== GOAL ==
What does the source text say from "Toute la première" through "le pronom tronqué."? Give the exact wording.

== SOURCE TEXT ==
* Start *

Magazine Culture

(note de lecture) Caroline Sagot Duvauroux, "'J", par Isabelle Lévesque

Par Florence Trocmé

Que puis-je si ce n’est pas possible 
C. S. D. 
 
 
D’où l’on part à l’envers, je tire. À vue. Sa révérence élidée se creuse d’une inversion. Où est. La part divisée. Quand ça commence clairement énoncé : « Je n’aime pas Rabat. Ni les chats. » (Rabat-chats, rabat-joie ? Ici la Joie ne demeure pas, perdue, effacée.) Dans la phrase, isolé seul en page 11, reste « ce dont », le lien délié du pronom coupé de son antécédent. Qui est « ce ». Or, la dérivation sapée le dit, rien n’est sûr : 
 
« L’immobilité affole l’immobile »  
« ce dont » va même provoquer une réclusion : mots confinés, à droite, où lire « Sans je ». Dire ne va pas de soi, dire se débat, percute ou dévie de. « Ce dont ».  
La privation. Amoindrit-elle le pronom, l’être qui est « je » et même pas tout à fait, il commence par le début de sa disparition, de son effacement, qui se réduit au minimum perceptible ? Des binômes se télescopent : absence-présence (ou « dehors dedans », « aube » / « choses finissantes »), les deux se mesurent, se jouxtent, vivent ensemble. Le participe passé « navrée » posé comme redite et interrogation sur l’« accompli », défait du « je » qui a été privé de. Quoi ? L’enjeu. « Chassé par ce dont je fut autre » ressemble au paradis qui fut. Loin. Expulsé du jailli car « accompli » devient « accomplit » (ou « surgi surgit »). Où agit je sans ? Les mots décapés, dégrisés aussi, furent-ils entiers ? Toujours ? Tu, posé comme entité, interrogé à mesure de je
Tu disparu, je est-il toujours, encore ? Amenuisé ou plus du tout ? Ce livre est un autre livre des questions. Le retour est-il possible ? « Bardo », mot isolé dans son espace vide : existe-t-il des états intermédiaires entre la mort et la nouvelle naissance ? Quel genre d’espoir cela pourrait-il donner à je ? 
 
Toute la première partie relance, en bas de page de gauche, « L’absence peut-elle ». À droite répond le nom déterminé (« l’instance », « la préséance ») ou le verbe infinitif entier (« confier », « affranchir », « claquer la porte »). Le mode mineur en bas. En haut des sons chuintent ou avancent : « va vers […]. Vient revenir et va dans venir », comme vacille le « v », le tu (« s’est perdu »). Effrité je « en m’ » ou M première lettre de nom propre après le pronom tronqué.

* End *

== ENTRIES ==
* Start *

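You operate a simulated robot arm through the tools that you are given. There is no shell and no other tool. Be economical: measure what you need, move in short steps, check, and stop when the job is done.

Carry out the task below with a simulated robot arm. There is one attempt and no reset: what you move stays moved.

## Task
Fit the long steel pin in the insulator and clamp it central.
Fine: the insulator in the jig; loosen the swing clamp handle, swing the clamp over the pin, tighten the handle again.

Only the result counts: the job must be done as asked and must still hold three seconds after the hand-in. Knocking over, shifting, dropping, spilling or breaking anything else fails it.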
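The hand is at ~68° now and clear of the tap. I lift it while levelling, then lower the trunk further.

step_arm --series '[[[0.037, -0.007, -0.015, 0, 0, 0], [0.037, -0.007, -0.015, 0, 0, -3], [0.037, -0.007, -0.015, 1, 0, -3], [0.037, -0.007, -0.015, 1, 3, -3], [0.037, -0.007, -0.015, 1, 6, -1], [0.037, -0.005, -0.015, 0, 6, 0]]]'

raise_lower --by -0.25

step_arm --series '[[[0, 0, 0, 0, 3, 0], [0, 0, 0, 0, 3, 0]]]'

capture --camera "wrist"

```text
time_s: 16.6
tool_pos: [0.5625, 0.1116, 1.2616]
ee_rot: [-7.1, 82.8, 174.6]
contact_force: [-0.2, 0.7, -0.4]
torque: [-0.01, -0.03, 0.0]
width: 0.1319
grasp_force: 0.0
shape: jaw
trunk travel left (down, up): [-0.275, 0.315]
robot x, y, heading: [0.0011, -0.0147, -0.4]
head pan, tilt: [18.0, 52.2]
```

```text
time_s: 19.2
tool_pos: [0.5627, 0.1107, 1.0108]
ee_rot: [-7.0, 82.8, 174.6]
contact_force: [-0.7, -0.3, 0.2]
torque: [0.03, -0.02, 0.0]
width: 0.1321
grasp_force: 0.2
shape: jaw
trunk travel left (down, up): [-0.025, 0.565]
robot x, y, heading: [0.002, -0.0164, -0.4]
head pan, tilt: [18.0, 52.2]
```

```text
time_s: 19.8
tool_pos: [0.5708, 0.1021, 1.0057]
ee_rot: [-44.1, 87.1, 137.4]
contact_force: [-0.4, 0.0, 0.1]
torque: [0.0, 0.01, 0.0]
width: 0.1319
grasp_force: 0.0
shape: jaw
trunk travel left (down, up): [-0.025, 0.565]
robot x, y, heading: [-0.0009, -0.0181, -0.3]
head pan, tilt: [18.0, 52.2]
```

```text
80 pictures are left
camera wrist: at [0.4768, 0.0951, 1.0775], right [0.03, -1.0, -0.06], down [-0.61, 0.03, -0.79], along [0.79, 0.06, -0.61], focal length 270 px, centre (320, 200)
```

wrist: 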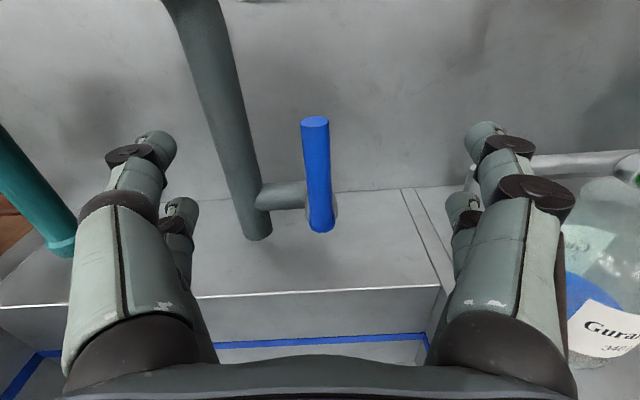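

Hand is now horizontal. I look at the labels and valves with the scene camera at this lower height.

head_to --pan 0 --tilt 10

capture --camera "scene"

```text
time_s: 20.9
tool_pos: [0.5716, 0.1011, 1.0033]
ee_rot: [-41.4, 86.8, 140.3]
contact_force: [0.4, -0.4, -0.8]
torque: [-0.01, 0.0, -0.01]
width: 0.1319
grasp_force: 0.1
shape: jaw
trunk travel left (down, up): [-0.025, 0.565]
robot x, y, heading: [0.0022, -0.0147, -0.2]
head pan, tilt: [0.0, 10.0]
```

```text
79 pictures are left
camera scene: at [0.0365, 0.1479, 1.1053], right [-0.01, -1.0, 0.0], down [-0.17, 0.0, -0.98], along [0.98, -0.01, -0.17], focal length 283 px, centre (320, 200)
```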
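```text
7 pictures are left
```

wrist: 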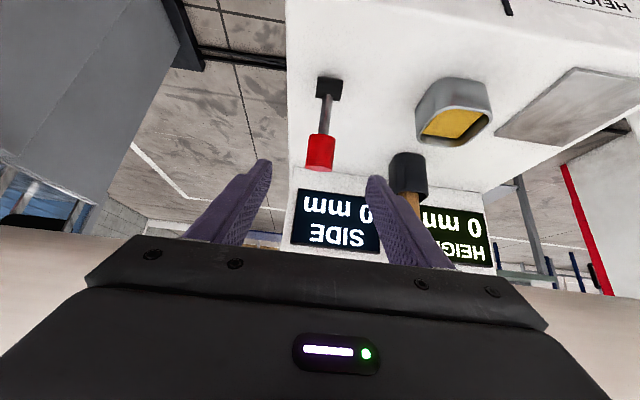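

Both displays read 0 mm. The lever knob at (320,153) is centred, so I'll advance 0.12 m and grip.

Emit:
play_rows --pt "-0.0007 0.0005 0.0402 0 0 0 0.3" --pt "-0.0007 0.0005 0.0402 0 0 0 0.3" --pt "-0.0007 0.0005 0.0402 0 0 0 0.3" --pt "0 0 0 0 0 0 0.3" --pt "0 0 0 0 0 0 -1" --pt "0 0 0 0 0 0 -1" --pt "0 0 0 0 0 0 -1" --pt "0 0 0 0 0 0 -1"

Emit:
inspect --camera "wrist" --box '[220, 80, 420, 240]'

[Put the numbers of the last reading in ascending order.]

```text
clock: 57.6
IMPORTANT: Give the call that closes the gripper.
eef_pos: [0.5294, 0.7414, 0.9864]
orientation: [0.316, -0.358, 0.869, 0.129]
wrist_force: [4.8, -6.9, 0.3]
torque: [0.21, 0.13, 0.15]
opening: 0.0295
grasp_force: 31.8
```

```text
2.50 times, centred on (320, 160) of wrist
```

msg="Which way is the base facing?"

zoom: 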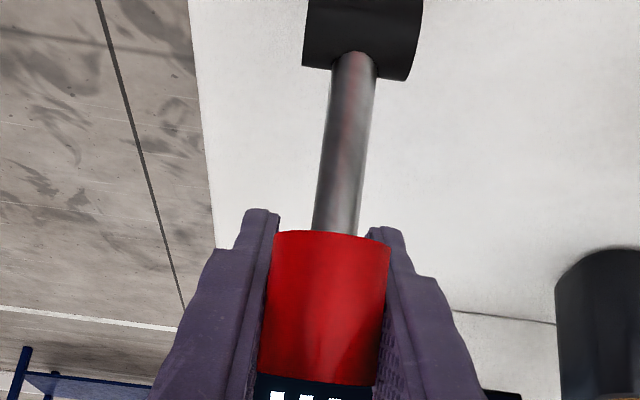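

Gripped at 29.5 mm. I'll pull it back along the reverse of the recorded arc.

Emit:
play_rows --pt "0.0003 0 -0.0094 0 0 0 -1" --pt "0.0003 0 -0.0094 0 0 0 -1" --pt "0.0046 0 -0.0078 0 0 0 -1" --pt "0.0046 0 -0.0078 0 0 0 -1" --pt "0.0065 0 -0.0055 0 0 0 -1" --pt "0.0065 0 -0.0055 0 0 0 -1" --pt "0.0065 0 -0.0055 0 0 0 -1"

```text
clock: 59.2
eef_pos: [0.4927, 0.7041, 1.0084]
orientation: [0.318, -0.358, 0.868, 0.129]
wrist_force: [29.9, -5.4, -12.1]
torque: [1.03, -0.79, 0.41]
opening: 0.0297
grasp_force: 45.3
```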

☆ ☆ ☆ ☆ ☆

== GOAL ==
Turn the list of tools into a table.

* End *

== ANSWER FOR THIS EXERCISE ==
Toute la première partie relance, en bas de page de gauche, « L’absence peut-elle ». À droite répond le nom déterminé (« l’instance », « la préséance ») ou le verbe infinitif entier (« confier », « affranchir », « claquer la porte »). Le mode mineur en bas. En haut des sons chuintent ou avancent : « va vers […]. Vient revenir et va dans venir », comme vacille le « v », le tu (« s’est perdu »). Effrité je « en m’ » ou M première lettre de nom propre après le pronom tronqué.